Requirements ::
Filter for the word "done" and keep each matching line.

Source excerpt ::

** BEGIN **

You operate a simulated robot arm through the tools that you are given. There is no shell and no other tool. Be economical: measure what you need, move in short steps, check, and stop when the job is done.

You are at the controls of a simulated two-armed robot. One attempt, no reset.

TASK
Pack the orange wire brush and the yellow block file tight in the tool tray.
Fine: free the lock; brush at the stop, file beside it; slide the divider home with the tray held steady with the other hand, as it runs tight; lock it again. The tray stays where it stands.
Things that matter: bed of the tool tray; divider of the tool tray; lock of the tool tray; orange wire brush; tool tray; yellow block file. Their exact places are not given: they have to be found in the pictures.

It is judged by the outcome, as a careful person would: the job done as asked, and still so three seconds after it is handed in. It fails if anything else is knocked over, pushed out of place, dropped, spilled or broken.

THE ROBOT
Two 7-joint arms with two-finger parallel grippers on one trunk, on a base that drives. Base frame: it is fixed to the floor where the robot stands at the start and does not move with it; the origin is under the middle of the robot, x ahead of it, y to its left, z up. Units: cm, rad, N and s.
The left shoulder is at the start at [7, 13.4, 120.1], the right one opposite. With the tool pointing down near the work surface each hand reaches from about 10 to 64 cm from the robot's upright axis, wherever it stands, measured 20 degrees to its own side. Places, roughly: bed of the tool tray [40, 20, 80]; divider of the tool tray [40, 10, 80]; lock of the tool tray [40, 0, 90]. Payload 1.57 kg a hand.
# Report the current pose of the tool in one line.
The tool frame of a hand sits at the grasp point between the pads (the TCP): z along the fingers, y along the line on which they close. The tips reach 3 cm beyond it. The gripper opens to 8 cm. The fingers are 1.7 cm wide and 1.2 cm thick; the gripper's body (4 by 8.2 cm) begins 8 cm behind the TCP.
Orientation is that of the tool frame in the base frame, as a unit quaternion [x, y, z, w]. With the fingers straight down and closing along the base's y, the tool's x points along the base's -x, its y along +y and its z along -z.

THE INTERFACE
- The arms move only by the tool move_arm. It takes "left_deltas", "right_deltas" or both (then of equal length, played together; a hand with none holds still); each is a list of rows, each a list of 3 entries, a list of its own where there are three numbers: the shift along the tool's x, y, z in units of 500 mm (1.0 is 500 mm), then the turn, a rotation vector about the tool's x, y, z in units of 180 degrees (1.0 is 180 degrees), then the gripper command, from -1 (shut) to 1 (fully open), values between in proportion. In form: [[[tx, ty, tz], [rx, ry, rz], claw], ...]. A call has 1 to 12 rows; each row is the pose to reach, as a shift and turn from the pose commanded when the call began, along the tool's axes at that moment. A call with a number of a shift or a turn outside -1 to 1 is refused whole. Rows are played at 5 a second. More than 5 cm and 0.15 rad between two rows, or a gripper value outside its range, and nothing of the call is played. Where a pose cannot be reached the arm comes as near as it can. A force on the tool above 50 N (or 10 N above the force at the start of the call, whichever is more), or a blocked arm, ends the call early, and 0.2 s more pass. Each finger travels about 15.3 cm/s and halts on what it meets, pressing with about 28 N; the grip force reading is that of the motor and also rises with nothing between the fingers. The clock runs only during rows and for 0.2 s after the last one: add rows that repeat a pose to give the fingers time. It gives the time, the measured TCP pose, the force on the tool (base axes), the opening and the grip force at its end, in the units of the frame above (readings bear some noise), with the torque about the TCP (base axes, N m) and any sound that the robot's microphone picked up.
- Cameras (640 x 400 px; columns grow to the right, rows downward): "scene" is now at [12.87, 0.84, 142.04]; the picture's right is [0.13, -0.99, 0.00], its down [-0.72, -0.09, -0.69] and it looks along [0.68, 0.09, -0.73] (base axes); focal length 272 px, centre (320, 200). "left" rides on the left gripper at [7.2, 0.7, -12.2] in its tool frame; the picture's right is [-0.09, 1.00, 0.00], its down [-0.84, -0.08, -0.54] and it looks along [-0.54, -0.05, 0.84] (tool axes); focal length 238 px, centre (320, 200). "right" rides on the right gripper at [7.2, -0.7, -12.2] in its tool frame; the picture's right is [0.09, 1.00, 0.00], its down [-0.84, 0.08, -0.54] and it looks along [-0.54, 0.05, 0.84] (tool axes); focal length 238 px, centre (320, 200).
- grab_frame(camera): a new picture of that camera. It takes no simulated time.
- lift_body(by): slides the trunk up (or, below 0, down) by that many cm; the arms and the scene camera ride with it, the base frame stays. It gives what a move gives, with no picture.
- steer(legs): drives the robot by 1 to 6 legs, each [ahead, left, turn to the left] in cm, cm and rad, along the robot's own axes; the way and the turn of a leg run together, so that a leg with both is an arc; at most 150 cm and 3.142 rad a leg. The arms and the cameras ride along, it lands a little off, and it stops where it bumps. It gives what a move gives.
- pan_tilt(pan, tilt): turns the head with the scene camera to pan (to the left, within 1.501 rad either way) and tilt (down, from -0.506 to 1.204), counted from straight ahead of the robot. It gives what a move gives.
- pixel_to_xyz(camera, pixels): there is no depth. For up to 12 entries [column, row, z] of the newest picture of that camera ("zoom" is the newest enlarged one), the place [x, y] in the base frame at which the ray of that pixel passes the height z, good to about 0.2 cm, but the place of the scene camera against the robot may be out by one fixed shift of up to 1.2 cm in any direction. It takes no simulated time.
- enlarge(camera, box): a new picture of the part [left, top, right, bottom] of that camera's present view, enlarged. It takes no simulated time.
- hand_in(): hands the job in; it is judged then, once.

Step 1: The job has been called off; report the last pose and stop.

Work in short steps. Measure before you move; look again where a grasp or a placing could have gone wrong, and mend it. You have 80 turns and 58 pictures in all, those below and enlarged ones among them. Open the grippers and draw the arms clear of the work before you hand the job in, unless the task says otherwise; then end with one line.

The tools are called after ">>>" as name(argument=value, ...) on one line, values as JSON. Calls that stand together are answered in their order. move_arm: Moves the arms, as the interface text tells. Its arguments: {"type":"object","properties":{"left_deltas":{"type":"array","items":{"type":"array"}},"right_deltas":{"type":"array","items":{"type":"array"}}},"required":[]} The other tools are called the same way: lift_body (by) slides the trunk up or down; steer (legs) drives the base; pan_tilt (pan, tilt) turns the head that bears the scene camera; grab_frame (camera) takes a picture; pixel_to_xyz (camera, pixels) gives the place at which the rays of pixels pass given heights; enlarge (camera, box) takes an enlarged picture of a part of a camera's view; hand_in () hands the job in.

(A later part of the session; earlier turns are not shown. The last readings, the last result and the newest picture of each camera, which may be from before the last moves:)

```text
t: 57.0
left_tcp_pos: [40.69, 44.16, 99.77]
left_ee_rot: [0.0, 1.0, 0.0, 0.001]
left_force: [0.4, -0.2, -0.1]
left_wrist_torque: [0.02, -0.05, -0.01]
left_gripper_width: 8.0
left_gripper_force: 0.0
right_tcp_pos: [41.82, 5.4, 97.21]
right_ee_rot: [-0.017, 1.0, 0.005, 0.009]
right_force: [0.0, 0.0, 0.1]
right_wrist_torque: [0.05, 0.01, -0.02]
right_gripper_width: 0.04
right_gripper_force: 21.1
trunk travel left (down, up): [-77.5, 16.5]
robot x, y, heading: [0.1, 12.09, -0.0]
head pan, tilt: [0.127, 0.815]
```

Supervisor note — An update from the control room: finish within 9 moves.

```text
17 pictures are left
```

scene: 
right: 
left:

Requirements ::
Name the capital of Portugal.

** END **

Output ::
You operate a simulated robot arm through the tools that you are given. There is no shell and no other tool. Be economical: measure what you need, move in short steps, check, and stop when the job is done.
It is judged by the outcome, as a careful person would: the job done as asked, and still so three seconds after it is handed in. It fails if anything else is knocked over, pushed out of place, dropped, spilled or broken.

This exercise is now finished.